▶ Passage provided:
+++

Pesach Advice From Experienced Jewish Homemakers.

Rivka Slatin has a nice site called Jewish-Life-Organized.com, which lots of tips and techniques to organize the Jewish home. She was kind enough to let us post anything from her site that would be useful for the Beyond BT community.

Pesach advice as told to me by experienced Jewish homemakers.
Pesach advice collected. Being the researcher that I am, I am constantly interviewing homemakers who are very experienced, running a home for over 30 years. Here is some pesach advice that I want to share with you. See what can work for you in your own home.

My own Pesach Tip!!!-I don’t make a cent off of this recommendation. There is a product that removes the cold hard grease from any surface. I just cleaned my refrigerator and the gunk underneath is with a few sprays! It is really really important that you get this product if you want to clean easily. The only downside is that it is not a natural product so you’ll want to wear gloves and not inhale. I think it is from Israel. This company also makes the Magic Sponge and the two products when used together are pretty powerful degreasers.

* I think about Pesach all year round. Otherwise it becomes impossible. No food is allowed upstairs or downstairs EVER! If chametz is all over the house, pesach becomes much harder.

* After Purim I start cleaning the dining room. Empty out the buffet, wash everything. I put a sign on it and only return things that are clean.

* I work my way up the cabinets in the kitchen, consolidating everything on the top shelves. That way, by the time my grandkids can help me bring stuff upstairs, I have empty space for Pesach dishes. My bottom cabinets end up Pesachdik.

* My kitchen is Pesachdik 2 Shabbosim before Pesach. I use a bunson burner if I want to cook anything with Chametz.

* If you want to Spring clean, fine. We all do. But have it done before Purim. Or wait until Pesach is over.

* I kasher my silver and use it all year-round.

* I save my cabinet liners year to year, cut them to size, and write on the back which shelf it corresponds to.

* I don’t bake after Purim and I start minimizing the chametz in my pantry. The chametz mamash goes in a box in the hallway. I keep cans in my pantry and just tape it up over Pesach.

* I pull one all-nighter and by the morning of bedikas chametz my house is completely ready for Pesach.

* There are 4 weeks between Purim and Pesach, I spend the 1st week on bedrooms, (after which no one brings food upstairs), the 2nd week on the downstairs, and the 3rd week for the kitchen. Having defined goals keeps me focused.

* I spend one whole day planning my Pesach meals. I choose foods that I know will serve many people. I tear apart my recipes and make sure EVERYTHING is on the list. It takes a whole day. After that, I spend one whole day going shopping.

* I have two freezers. During the year, I keep one chametz free.

* BUY A SELF-CLEANING OVEN!

+++

▶ Data shown:
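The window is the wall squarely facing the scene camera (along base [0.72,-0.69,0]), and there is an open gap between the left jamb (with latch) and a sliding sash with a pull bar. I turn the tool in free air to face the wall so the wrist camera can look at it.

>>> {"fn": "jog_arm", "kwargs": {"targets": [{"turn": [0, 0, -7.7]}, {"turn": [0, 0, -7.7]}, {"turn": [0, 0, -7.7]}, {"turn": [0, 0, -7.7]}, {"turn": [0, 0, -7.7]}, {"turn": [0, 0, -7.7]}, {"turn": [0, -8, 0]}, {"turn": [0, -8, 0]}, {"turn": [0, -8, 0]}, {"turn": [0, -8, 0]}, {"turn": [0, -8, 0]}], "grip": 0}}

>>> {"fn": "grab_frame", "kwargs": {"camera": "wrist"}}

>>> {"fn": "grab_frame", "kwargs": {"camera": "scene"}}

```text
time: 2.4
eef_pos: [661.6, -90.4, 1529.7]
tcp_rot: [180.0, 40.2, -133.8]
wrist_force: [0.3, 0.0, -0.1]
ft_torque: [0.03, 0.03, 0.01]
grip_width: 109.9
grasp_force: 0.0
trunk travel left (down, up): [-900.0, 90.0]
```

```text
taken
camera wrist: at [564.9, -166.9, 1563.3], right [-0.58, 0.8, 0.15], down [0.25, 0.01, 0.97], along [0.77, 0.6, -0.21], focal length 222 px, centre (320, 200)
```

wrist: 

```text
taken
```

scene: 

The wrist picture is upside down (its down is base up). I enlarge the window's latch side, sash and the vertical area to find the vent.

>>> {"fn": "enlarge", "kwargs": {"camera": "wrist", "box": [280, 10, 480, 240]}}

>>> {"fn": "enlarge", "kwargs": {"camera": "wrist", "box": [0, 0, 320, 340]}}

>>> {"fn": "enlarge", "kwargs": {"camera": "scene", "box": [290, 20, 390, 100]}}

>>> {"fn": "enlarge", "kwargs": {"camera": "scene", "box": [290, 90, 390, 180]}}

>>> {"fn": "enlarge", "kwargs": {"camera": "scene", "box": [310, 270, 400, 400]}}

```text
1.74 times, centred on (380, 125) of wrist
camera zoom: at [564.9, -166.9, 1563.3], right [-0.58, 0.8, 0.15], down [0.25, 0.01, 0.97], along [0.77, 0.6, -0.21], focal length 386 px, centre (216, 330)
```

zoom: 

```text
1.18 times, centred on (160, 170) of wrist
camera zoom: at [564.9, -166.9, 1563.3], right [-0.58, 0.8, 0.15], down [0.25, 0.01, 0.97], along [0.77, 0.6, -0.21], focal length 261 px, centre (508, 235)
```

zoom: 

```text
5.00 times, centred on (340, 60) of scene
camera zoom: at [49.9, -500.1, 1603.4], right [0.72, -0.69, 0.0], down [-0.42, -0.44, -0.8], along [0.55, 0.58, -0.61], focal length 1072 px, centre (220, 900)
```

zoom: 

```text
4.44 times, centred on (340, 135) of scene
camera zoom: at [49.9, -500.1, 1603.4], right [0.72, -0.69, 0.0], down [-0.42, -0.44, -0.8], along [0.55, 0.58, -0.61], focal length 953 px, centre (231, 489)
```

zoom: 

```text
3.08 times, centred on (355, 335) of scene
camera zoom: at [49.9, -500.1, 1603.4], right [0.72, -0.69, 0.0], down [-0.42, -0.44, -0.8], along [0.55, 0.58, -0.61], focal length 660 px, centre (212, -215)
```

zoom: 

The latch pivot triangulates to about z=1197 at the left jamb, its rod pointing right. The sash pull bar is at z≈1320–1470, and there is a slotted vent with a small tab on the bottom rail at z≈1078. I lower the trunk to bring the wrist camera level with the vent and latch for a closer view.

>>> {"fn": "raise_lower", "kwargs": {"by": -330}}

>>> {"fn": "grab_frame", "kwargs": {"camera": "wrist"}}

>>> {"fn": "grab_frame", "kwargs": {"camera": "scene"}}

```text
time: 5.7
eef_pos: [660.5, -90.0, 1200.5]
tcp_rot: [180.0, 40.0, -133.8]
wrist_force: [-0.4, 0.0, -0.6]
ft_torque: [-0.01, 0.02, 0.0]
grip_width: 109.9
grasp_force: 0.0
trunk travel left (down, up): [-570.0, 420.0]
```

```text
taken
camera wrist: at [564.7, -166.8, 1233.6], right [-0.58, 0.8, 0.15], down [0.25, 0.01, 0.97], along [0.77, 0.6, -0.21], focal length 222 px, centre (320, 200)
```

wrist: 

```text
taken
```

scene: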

+++

▶ Exercise details: What does the passage provided say from "Pesach advice collected." through "pretty powerful degreasers."? Give the exact wording.

▶ Solution to this problem:
Pesach advice collected. Being the researcher that I am, I am constantly interviewing homemakers who are very experienced, running a home for over 30 years. Here is some pesach advice that I want to share with you. See what can work for you in your own home.

My own Pesach Tip!!!-I don’t make a cent off of this recommendation. There is a product that removes the cold hard grease from any surface. I just cleaned my refrigerator and the gunk underneath is with a few sprays! It is really really important that you get this product if you want to clean easily. The only downside is that it is not a natural product so you’ll want to wear gloves and not inhale. I think it is from Israel. This company also makes the Magic Sponge and the two products when used together are pretty powerful degreasers.